Just like manufacturing, information and technology is not going anywhere. Because suppliers and distributors are also being exposed to Industry 4.0, IoT, and machine learning, they have grown to expect the same from manufacturers.

To keep up with expectations their partners and clients have out of their products and processes, manufacturers have no choice but to innovate. Manufacturing businesses looking to learn more about digital transformation can explore the four-part blog series we’ve prepared on the subject. 

How can Oro, Inc. help in your digital transformation?

Today’s businesses rely on complex and company-specific processes in order to attract customers, grow sales, and maintain all types of business relationships, such as quotations, contracts, and ordering functions. Thankfully, Oro, Inc. is perfectly positioned to help businesses harness the power of digital technology.

Oro’s CRM, being fully integrated with OroCommerce, offers businesses a unified view of B2C, B2B, sales, and customer data. This leads to greater resistance to market forces, increased agility, and the ability to seize new opportunities. 

Furthermore, Oro’s smooth synchronization with ERP, PIM and eProcurement systems gives you a single source of truth for business processes. With connected systems, businesses can better work towards a common goal and offer omni-channel experiences.

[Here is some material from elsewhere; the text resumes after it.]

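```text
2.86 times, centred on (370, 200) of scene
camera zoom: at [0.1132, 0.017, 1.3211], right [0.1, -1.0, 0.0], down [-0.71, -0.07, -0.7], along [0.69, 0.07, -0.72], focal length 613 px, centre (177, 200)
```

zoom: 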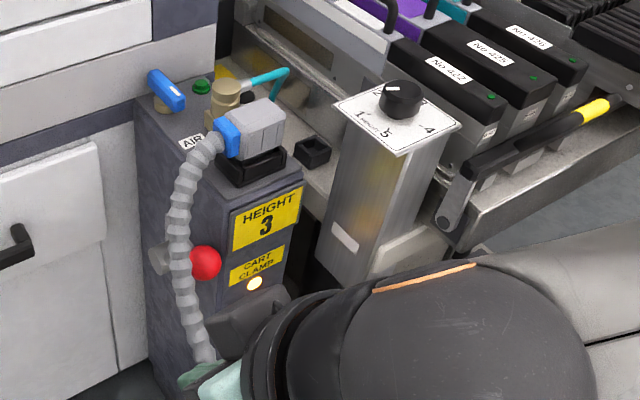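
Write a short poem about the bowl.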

Lastly, Oro offers a time-tested platform with an ecosystem of developers, worldwide technology partners, and solution integrators. This means the right solution to the most difficult B2B eCommerce challenges is never out of reach, as Oro partners are focused on achieving client success and ensuring the best ROI from their technologies.

Conclusion

For the most part, digital transformation trends in manufacturing target customization and efficiency, agility and similar areas. However, any digital transformation strategy must never lose track of changing times. That’s why manufacturers should always remember that while digital transformation is inevitable, it should not be seen as a solution to any single area of manufacturing. Instead, it should be looked at as an ongoing process of getting and staying at the top of your market.